Despite several well-known Track II initiatives in the region, debates persist about what it is; how it fits within wider mediation and conflict resolution efforts; its strengths and limitations; and how it can be made more effective. Indeed, a key challenge is an absence of consensus on what exactly constitutes “Track II” as opposed to, for instance, “Track 1.5” or “Track III.” Consequently, this paper employs a broad definition of the term “Track II” to encompass both semi-official and unofficial negotiations.3 Another challenge is that most unofficial diplomacy is necessarily conducted behind closed doors, limiting public scrutiny. This further complicates the development of a clear examination of how Track II has fared in MENA and other parts of the world. In multi-track negotiations, factors that were not necessarily addressed within a particular track may have contributed to the alleviation or exacerbation of a conflict, making it difficult to isolate the role of Track II in resolving conflict. Several Track II practitioners shed light on this issue by providing recommendations for how to manage expectations regarding what such unofficial dialogues can, or should, achieve.

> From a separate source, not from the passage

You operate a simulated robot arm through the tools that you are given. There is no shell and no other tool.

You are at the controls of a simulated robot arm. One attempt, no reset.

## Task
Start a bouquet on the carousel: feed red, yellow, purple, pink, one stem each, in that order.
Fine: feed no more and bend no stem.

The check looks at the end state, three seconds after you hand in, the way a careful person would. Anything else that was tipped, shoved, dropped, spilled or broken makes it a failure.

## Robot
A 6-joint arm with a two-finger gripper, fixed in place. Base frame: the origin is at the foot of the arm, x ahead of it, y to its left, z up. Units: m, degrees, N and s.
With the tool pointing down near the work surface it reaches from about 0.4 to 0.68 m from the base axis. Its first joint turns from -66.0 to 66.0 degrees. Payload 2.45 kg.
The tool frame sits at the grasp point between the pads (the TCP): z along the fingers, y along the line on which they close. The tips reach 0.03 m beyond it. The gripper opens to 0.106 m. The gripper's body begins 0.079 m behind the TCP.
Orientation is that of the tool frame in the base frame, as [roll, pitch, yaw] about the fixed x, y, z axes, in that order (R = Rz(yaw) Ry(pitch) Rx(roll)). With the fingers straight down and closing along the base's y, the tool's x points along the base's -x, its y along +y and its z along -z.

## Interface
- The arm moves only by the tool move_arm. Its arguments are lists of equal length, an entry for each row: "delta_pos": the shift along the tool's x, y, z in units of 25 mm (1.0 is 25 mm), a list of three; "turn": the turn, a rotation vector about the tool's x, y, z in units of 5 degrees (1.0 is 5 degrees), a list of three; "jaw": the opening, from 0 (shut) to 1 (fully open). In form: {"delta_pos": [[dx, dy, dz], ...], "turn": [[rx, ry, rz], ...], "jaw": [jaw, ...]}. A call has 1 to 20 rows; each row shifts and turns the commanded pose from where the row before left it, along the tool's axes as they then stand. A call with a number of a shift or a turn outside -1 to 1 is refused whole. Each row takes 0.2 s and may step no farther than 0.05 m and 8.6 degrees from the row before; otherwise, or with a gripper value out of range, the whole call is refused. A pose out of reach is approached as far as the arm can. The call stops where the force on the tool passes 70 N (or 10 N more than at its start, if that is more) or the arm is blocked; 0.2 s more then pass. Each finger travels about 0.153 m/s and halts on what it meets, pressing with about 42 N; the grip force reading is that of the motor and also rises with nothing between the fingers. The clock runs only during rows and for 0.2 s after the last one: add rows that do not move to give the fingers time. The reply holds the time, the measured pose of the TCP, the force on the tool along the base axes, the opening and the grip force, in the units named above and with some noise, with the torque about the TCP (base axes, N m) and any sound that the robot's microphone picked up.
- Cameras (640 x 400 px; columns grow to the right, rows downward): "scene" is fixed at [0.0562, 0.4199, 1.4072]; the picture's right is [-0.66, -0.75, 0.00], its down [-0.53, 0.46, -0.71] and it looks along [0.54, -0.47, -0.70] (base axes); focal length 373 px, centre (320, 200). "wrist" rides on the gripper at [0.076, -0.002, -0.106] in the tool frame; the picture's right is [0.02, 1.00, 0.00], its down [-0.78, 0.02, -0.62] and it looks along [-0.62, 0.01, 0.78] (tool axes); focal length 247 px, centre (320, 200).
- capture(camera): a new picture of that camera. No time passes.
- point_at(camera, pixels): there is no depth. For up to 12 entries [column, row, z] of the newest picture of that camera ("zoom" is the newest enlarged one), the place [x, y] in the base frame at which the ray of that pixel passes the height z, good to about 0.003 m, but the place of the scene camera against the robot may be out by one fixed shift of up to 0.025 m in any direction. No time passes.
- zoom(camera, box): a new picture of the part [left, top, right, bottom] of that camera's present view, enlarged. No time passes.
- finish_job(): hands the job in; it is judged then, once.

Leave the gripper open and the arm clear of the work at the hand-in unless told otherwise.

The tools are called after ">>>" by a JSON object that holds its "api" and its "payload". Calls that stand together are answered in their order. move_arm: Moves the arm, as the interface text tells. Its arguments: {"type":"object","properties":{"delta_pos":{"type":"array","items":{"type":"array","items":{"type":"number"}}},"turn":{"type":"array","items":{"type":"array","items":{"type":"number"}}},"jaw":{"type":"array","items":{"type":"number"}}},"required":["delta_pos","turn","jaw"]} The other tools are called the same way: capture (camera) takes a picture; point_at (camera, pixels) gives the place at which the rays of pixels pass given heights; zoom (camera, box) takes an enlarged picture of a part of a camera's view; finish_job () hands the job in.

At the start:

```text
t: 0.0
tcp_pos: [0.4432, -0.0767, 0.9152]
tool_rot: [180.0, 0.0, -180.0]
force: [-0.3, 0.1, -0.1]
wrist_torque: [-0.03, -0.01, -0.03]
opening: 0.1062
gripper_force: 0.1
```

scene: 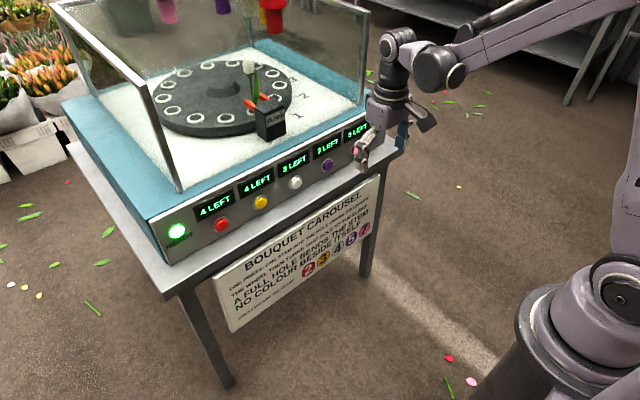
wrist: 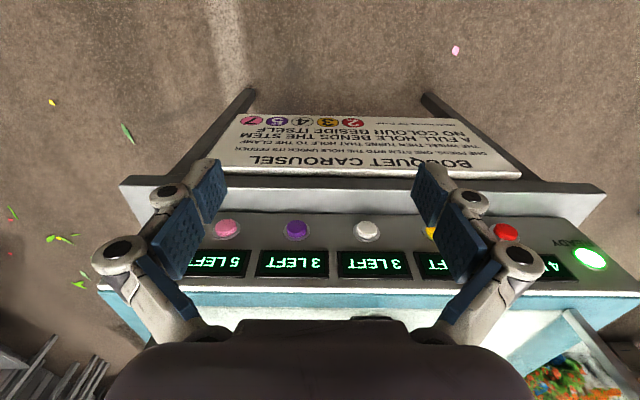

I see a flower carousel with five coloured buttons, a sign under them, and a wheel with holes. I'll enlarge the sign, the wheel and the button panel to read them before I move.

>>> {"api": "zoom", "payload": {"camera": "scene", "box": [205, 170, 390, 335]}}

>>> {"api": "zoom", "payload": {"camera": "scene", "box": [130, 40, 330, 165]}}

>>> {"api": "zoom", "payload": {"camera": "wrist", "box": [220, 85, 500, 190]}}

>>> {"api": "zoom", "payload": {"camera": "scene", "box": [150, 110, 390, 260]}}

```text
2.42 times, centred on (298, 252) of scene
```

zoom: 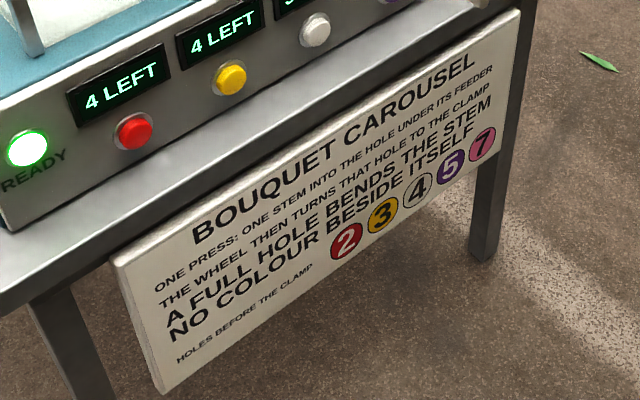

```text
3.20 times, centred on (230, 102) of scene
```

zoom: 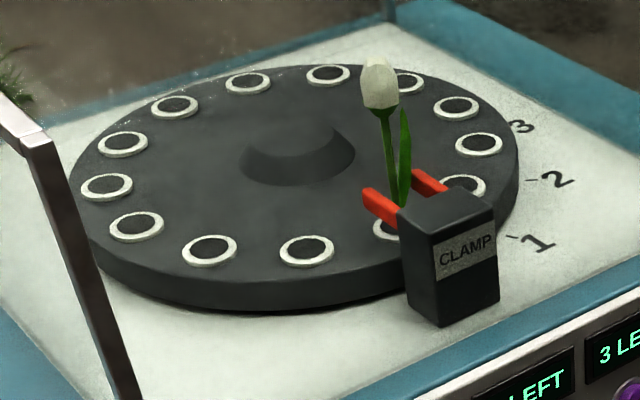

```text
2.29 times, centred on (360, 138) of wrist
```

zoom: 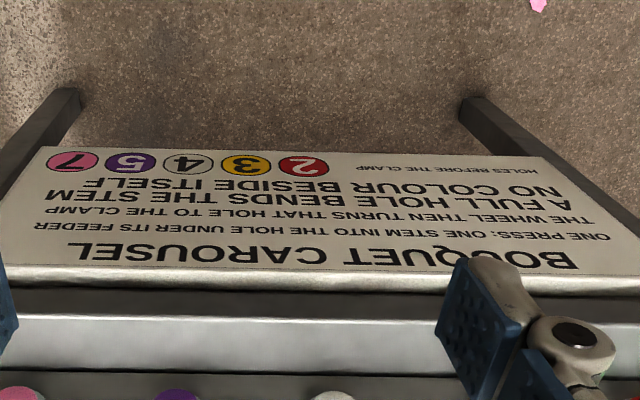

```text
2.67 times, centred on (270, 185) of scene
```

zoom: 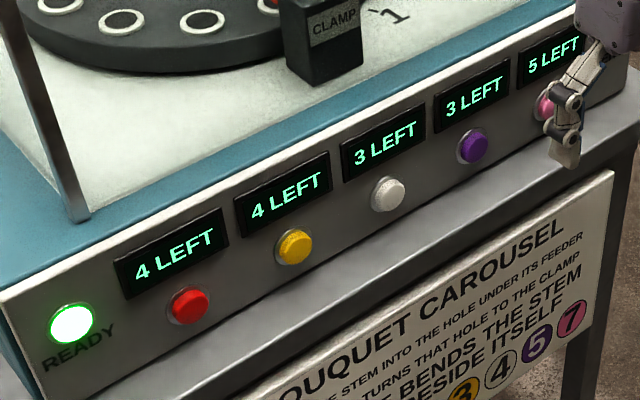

This issue brief begins by examining the definitional ambiguities regarding what constitutes a Track II process. This is important, as distinguishing Track II processes from other semi-official and unofficial mediation initiatives has implications for how such processes are evaluated. The brief then discusses the role of Track II mediators, followed by a discussion of the importance of analyses that track the longer-term impacts of Track II processes. It concludes that scholar-practitioner collaborations assessing the impact of Track II mediation in varied contexts are needed to strengthen our understanding of Track II diplomacy’s effectiveness and to help funders make informed decisions about what to expect from such initiatives.

Definitional Ambiguities: What Exactly is Track II?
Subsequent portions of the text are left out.